Motor 1 includes disc-like stator 6 to which hollow shaft 5 is disposed upright on its center, and rotor 7 rotatably provided around the outer periphery of this stator 6. Blade 2 is attached to rotor 7. Motor 1 further includes cylindrical bearing housing 71, rotor support 72 that integrally connects this bearing housing 71 and rotor 7, and a pair of upper ball bearing 41 and lower ball bearing 42 housed in bearing housing 71 and rotatably supporting rotor 7. Bearing housing 71 includes base 73 in its center, upper ball bearing 41 disposed over this base 73 via upper elastic member 81, and lower ball bearing 42 disposed under base 73. An inner ring of upper ball bearing 41 and an inner ring of lower ball bearing 42 are both fixed to hollow shaft 5.

Bearing housing 71 has upper opening 76 at an upper part and lower opening 77 at a lower part relative to base 73 in the center. Upper ball bearing 41 is housed in upper opening 76, and lower ball bearing 42 is housed in lower opening 77 with a clearance fit, respectively. The inner ring of upper ball bearing 41 and the inner ring of lower ball bearing are fixed onto hollow shaft 5 with an interference fit.

In cylindrical bearing housing 71, base 73 in substantially the center and rotor support 72 are provided inside and outside of cylindrical bearing housing 71 so as to improve rigidity of bearing housing 71, and increase the holding power of upper ball bearing 41 and lower ball bearing 42.

In addition, provision of base 73 between both bearings in bearing housing 71 reduces a load applied to upper ball bearing 41 when the weight of rotor 7 is applied as a downward load to upper ball bearing 41 and lower ball bearing 42 via bearing housing 71, although the downward load is applied to the outer ring of lower ball bearing 42 from base 73. Since an upward pressing force acts on upper ball bearing 41 by the presence of upper elastic member 81, the upward load is applied. The total of the load on lower ball bearing 42 and upper ball bearing 41, and the upward pressing force acting on upper ball bearing 41 can greatly reduce the load applied to upper ball bearing 41 and lower ball bearing 42. A wave washer is preferable as this upper elastic member 81.
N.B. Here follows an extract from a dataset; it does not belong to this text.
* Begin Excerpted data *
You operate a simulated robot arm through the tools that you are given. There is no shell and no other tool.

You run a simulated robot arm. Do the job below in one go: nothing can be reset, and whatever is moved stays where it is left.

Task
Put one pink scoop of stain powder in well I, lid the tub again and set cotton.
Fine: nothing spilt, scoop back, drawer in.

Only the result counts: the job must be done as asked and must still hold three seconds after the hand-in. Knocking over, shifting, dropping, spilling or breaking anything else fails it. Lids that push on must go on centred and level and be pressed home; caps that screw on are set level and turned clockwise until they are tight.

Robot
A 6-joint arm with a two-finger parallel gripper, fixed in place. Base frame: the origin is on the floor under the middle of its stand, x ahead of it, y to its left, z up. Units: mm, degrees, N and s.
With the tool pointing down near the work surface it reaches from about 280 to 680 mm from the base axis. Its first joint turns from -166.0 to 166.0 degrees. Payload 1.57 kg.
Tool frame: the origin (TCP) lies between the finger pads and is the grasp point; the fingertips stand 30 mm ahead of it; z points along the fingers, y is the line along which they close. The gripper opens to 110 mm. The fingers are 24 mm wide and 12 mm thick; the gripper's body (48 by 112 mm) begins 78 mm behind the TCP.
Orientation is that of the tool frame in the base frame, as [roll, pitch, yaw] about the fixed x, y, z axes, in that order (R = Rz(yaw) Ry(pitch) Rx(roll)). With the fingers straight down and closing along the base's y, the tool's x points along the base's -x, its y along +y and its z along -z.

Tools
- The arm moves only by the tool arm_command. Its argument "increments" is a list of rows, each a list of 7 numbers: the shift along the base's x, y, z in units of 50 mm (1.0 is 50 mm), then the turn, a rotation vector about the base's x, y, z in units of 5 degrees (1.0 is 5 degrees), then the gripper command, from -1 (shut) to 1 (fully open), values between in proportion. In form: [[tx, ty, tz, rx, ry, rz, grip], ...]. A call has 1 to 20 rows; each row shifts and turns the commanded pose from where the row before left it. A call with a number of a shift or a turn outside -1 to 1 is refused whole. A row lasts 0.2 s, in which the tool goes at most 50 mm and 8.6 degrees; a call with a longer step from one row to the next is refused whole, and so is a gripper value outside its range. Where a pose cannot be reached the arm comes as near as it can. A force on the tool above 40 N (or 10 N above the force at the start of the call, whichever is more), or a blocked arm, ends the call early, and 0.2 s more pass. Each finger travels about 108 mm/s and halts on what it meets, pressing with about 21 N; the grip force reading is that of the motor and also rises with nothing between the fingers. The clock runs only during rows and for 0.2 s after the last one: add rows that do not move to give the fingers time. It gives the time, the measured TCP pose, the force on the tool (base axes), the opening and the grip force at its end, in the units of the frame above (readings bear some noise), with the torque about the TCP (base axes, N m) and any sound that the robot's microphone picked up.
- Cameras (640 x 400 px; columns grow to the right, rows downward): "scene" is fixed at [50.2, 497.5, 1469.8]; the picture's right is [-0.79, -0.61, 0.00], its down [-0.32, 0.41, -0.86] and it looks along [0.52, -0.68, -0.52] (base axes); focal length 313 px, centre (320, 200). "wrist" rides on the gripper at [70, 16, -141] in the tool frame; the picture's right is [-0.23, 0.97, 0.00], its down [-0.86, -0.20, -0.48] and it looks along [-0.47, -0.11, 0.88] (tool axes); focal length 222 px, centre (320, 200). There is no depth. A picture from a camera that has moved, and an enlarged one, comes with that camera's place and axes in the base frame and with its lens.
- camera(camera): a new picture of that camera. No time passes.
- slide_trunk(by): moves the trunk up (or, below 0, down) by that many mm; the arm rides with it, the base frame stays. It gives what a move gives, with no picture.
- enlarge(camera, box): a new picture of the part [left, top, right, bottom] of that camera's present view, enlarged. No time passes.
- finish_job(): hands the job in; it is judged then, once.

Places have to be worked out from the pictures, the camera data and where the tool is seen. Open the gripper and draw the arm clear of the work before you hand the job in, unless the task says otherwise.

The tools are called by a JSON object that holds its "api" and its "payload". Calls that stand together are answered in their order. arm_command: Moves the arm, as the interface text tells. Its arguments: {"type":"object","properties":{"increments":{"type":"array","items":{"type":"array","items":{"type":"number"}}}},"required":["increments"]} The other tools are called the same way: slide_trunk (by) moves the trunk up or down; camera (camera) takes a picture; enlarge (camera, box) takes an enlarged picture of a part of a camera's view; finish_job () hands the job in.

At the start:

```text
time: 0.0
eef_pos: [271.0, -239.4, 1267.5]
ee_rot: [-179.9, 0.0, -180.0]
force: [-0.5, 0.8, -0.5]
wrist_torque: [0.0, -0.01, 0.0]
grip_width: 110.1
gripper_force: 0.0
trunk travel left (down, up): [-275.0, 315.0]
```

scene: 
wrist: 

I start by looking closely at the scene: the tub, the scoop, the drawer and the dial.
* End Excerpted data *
More specifically, as shown in FIG. 5, upper elastic member 81, such as a spring, can apply an upward pressing force to upper ball bearing 41, and the self-weight of lower ball bearing 42 and upper elastic member 81 can apply a downward pressing force to lower ball bearing 42. Balls in upper ball bearing 41 and lower ball bearing 42 are held by contact angles 41A and 42A in contradicting directions. With respect to preload directions 41B and 42B, an upward preload is applied to upper ball bearing 41 and downward preload is applied to lower ball bearing 42. This ensures application of substantially a fixed level of appropriate preload.

As described above, the load applied to upper ball bearing 41 and lower ball bearing 42 housed in bearing housing 71 can be reduced, and upper ball bearing 41 and lower ball bearing 42 can be firmly retained by improving the rigidity of bearing housing 71. Accordingly, shaking and vibration associated with the rotation of bearing housing 71 can be significantly reduced so as to stably rotate motor 1 with less shaking and vibration. The present invention can thus offer the ceiling fan with low noise and low vibration.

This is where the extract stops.